Your objective - Filter the data below for the string "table" and copy each matching line.

Given material -
>> START
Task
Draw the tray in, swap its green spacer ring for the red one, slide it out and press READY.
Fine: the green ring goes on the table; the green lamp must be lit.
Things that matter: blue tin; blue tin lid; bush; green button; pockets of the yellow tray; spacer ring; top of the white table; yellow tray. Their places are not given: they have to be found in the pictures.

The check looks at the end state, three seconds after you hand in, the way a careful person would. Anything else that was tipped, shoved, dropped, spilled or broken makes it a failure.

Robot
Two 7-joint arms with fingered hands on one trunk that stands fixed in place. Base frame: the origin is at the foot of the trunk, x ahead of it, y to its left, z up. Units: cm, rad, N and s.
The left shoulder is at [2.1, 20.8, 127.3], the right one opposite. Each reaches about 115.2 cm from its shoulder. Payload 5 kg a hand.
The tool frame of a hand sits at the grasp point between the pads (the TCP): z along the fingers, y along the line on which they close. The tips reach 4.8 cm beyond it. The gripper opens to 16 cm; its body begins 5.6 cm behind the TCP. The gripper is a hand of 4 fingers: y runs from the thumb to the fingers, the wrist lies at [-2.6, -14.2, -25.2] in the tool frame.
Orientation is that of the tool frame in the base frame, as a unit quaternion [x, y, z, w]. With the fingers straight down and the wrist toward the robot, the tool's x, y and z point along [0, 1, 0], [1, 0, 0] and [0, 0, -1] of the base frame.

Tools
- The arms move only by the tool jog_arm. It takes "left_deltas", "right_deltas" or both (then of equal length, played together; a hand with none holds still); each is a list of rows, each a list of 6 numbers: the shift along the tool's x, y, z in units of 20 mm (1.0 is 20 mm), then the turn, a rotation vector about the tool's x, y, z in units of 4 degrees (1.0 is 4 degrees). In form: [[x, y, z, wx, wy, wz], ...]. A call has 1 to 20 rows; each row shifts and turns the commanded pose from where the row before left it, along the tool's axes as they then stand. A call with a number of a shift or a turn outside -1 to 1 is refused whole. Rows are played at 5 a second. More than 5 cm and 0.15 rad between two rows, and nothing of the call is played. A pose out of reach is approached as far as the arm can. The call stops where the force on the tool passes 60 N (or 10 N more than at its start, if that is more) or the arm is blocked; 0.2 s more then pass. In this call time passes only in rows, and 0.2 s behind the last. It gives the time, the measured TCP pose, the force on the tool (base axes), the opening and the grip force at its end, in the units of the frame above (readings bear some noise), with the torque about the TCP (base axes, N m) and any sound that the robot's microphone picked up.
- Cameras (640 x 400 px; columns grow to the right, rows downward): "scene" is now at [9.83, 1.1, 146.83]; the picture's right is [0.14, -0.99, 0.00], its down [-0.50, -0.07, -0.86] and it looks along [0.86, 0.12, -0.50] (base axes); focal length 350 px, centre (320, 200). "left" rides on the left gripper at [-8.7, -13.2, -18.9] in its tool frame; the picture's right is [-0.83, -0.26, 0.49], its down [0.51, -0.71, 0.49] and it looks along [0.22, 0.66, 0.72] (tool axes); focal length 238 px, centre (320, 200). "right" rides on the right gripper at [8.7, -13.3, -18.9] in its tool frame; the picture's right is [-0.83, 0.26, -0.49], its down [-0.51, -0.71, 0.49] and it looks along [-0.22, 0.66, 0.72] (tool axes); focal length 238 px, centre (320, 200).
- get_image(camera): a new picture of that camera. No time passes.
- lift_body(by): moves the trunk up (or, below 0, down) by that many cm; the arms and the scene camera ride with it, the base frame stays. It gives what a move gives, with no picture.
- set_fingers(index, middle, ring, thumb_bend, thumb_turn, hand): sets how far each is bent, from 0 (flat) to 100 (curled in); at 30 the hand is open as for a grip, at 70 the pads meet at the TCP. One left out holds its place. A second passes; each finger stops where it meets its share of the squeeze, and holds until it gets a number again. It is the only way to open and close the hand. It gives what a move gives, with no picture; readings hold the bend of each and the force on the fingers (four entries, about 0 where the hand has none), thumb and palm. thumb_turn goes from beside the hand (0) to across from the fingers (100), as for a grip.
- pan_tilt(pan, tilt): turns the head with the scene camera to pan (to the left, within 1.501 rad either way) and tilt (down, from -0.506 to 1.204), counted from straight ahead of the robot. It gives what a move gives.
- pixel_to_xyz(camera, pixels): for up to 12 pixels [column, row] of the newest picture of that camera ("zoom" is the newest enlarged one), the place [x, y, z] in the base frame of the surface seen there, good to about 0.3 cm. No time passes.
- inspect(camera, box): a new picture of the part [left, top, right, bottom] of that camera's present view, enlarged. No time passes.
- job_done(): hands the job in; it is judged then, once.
>> END
Response to the task -
Fine: the green ring goes on the table; the green lamp must be lit.
Things that matter: blue tin; blue tin lid; bush; green button; pockets of the yellow tray; spacer ring; top of the white table; yellow tray. Their places are not given: they have to be found in the pictures.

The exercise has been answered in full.